Which Open Internet Framework is Best for Mobile App innovation? An empirical inquiry of net neutrality rules around the world
Net neutrality or ”Open Internet” rulemaking has been ongoing for more than a decade. Some 50 nations have adopted formal rules including the United States, the European Union, and a number of countries in Latin America while other countries such as India are exploring whether to adopt such rules. Among other arguments, it is asserted that net neutrality rules are necessary for application innovation. While the focus for policymakers has largely been to make rules, there is less attention on how to measure the impact of such rules and how well they achieve their innovation goals. The research thus investigates to what degree the introduction of rules in a given country stimulates innovation in that country’s mobile app ecosystem. The focus in on mobile because it allowed the most consistent data across countries.

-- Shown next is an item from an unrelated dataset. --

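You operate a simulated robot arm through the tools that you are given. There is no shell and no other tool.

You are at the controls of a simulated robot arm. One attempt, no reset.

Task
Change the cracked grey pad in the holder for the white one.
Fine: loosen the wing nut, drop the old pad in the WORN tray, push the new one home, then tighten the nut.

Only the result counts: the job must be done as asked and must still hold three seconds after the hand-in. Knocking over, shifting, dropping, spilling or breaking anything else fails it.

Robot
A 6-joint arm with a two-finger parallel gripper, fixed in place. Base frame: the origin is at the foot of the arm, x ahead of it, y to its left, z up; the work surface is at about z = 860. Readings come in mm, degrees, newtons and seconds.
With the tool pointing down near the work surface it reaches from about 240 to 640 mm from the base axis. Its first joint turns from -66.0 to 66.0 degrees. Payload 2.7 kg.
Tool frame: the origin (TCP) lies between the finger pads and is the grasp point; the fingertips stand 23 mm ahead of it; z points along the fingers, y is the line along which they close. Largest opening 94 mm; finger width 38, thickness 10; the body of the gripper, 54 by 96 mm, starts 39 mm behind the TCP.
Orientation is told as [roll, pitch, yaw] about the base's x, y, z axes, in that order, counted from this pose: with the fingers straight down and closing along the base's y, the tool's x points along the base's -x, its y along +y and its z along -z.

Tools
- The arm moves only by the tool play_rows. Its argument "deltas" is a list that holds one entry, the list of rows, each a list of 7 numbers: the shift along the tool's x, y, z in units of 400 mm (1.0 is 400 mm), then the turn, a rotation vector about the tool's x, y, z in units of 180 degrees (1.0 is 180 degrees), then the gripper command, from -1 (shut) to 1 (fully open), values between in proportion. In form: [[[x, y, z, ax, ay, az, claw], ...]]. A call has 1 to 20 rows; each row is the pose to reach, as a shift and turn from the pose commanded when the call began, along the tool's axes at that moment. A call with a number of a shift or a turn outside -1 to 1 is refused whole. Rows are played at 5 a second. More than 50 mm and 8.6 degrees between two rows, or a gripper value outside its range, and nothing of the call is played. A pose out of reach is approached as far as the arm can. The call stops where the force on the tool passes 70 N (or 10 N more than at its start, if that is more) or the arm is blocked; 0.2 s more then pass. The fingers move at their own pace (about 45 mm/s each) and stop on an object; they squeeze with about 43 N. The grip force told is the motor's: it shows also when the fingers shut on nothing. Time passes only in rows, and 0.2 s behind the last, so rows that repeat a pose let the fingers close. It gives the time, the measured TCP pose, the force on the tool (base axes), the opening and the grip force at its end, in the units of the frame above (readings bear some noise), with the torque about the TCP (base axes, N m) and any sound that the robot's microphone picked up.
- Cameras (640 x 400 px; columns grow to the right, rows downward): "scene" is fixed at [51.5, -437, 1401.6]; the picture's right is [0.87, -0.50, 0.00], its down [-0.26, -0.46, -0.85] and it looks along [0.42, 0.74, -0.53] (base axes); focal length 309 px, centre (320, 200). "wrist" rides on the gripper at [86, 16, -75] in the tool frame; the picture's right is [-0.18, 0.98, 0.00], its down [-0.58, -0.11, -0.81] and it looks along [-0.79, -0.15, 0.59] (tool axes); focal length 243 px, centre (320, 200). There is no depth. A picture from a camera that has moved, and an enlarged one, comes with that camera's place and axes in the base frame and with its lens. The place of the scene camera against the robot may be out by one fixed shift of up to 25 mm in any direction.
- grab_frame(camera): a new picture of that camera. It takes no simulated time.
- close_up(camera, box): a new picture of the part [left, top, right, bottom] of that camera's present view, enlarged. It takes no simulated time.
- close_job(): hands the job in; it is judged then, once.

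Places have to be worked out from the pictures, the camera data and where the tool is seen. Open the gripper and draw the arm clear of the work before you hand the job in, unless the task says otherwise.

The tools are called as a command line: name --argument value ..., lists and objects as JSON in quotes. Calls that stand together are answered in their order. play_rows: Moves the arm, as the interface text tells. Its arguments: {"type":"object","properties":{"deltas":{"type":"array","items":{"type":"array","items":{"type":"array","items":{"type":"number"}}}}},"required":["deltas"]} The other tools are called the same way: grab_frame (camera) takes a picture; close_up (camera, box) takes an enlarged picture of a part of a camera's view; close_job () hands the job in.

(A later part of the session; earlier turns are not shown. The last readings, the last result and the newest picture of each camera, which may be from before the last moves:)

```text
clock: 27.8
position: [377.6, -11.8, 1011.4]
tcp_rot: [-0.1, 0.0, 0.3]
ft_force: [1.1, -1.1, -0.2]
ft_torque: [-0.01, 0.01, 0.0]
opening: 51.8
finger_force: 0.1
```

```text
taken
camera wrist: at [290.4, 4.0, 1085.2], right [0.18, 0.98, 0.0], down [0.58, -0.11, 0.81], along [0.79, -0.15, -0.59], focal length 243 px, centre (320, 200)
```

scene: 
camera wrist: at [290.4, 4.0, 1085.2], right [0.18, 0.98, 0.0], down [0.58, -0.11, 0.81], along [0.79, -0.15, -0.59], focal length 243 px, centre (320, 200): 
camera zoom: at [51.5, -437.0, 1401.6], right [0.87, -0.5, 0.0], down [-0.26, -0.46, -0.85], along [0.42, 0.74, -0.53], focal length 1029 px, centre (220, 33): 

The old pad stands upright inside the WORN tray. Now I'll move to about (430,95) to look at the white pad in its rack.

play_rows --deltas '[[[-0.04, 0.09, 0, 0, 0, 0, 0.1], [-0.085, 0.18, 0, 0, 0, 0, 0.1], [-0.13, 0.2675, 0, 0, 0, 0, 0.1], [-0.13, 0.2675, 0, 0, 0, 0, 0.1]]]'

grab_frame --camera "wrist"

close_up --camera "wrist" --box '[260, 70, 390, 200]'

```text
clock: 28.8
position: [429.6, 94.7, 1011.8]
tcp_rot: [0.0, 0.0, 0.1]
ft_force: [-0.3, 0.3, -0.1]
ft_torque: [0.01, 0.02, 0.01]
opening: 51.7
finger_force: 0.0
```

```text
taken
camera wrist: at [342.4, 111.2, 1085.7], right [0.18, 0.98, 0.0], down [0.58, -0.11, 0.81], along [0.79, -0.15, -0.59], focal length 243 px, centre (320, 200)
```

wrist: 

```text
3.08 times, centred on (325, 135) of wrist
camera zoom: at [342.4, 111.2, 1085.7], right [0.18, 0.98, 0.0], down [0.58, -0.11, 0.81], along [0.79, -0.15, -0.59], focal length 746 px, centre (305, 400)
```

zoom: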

This thesis reviews a set of 53 countries, their net neutrality policies, and the results to the respective mobile application ecosystems of the countries adopting rules between the period of 2010-2016. This investigation tests the proposition that countries which adopt net neutrality rules should experience an increase in mobile app development innovation within their national economy. To test this, a statistical methodology was developed based upon measuring the number of locally developed mobile apps in the country for relevant periods before and after rules are imposed and the corresponding app downloads, usage, and revenue. Measurement was conducted with two independent toolsets and adjusted for the sophistication and penetration of advanced mobile networks in the country. To make more meaningful comparisons and avoid inevitable heterogeneity across the countries, the investigation focuses on two similar countries with different rules, Denmark with soft rules (self-regulation) and Netherlands with hard rules (legislation). The thesis also reviews the leading theories of innovation as well as the foundational papers in net neutrality to explain the observed discrepancies. The research finds significant statistical support for “soft” net neutrality measures adopted on a voluntary basis. Hard rules 9 adopted through legislation and regulation were not associated with greater mobile app development for the given country. Denmark increased in local mobile app development while Netherlands decreased. Additionally the explosion of mobile apps from countries with no net neutrality rules and the general dearth of mobile apps from countries which have had hard rules for years runs counter to expected results. This suggests that policymakers revisit their assumptions and expectations for net neutrality policy. The thesis includes discussion of the limitations of the analysis, the challenges of measurement, and the possibility that the impact of net neutrality might not be able to be observed or measured. It concludes with recommendations for policymakers.